> _SELECTED PASSAGE_:
Please dont suggest to change fps of video ....

Thank you .....

Groucho2004
2nd March 2015, 18:34
This was answered in the eac3to thread. Don't create new threads just because you don't understand the answer.

Batman007
2nd March 2015, 18:41
But its possible to change the duration ... I have seen VCD audios converted to 23.976fps

Groucho2004
2nd March 2015, 18:56
But its possible to change the duration ... I have seen VCD audios converted to 23.976fps
eac3to doesn't support this conversion (29.997 -> 23.976) because it makes no sense.
If you really want to do this you'll have to use something like Audacity.

hello_hello
4th March 2015, 17:46
Batman007,
If a video is 29.970fps "film" it's 23.976fps with one frame in five repeated.
Well.... it's really not one frame in five repeated, it's 2 fields out of ten repeated, but for the purpose of this discussion you can think of it as one frame in five repeated but the frames go by faster (29.970fps) so the overall duration doesn't change. When that one frame in five is removed the frame rate changes from 29.970fps to 23.976fps, but once again the duration of the video itself remains exactly the same. That's why there's no such thing as 29.970fps to 23.976fps audio conversion. Read about the telecine process here:
http://en.wikipedia.org/wiki/Three-two_pull_down

The conversion between "film" and PAL is mostly done simply by speeding it up. The frame count doesn't change. The duration does, so the audio does need to be converted (sped up or slowed down), but the conversion from "film" to PAL is only a difference of one frame per second which is why it's done that way. The difference isn't much. The difference between 23.976fps and 29.970fps is quite a lot. You can't just speed film up or slow it down that much because it'd look and sound silly.

> _EXTRACTED ENTRIES_:
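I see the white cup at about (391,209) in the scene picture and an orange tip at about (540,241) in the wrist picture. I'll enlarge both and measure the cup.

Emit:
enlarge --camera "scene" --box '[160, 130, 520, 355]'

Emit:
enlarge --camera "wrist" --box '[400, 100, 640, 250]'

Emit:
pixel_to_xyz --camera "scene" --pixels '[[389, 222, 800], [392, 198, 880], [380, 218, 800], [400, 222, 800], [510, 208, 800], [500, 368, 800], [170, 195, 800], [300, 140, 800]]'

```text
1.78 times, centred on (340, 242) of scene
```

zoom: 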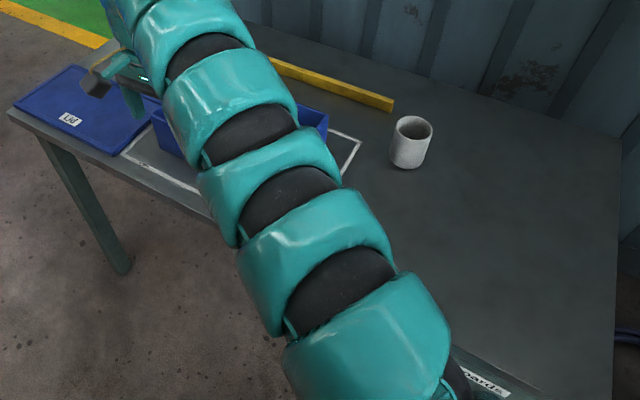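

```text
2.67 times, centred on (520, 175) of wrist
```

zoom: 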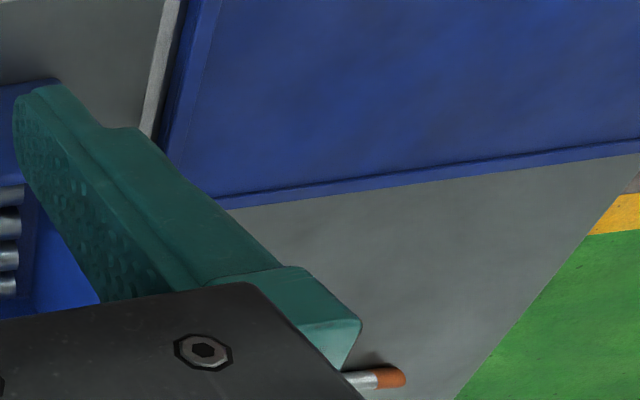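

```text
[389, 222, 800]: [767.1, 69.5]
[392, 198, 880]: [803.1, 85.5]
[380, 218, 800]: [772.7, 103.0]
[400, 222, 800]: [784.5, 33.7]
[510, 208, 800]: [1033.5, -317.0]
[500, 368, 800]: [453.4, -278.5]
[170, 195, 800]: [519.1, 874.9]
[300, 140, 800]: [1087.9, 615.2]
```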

--

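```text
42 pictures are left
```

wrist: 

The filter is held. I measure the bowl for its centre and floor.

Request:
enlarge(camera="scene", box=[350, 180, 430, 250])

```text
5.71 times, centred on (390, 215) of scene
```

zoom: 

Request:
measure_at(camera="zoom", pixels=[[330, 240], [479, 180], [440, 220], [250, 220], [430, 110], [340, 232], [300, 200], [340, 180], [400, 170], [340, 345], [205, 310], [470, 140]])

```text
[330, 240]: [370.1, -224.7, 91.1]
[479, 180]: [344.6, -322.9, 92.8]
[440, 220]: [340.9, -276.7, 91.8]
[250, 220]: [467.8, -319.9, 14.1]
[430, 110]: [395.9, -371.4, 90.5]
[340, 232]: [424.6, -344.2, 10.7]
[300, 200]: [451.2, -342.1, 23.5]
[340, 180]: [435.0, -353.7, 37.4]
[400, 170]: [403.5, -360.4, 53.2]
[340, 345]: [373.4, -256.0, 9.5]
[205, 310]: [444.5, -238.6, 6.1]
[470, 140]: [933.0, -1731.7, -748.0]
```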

> _WRITTEN EXERCISE_: Pick up the selected passage at the point where it stops and go on.

> _RESULT BELOW_:
There's a difference between 23.976fps (or 29.970fps with 2:3 pulldown) "film" and fully interlaced 29.970fps "video". The latter doesn't have repeated frames to remove so it's got to stay at 29.970fps. You can't slow it down to 23.976fps and you can't remove frames without it looking as though it's "stuttering". That's why there's no 29.970fps to 23.976fps audio conversion.
http://en.wikipedia.org/wiki/Interlaced_video

You need to know which type you're working with. ie NTSC "film" or "video". MeGUI will analyse it for you and decide whether it's "film" or "video" and whether to remove the pulldown or de-interlace, but either way the audio doesn't change. If you let MeGUI analyse the video and don't think it's getting it right (it doesn't always) upload a sample so someone can look at it for you.

But its possible to change the duration ... I have seen VCD audios converted to 23.976fps

At the risk of labouring the point, that's exactly what doesn't happen. If 29.970 "NTSC film" with 2:3 pulldown is converted to 23.976fps "film" by removing the duplicate fields the duration doesn't change at all. There's less frames and the frame rate is reduced, but that adds up to the duration remaining exactly the same.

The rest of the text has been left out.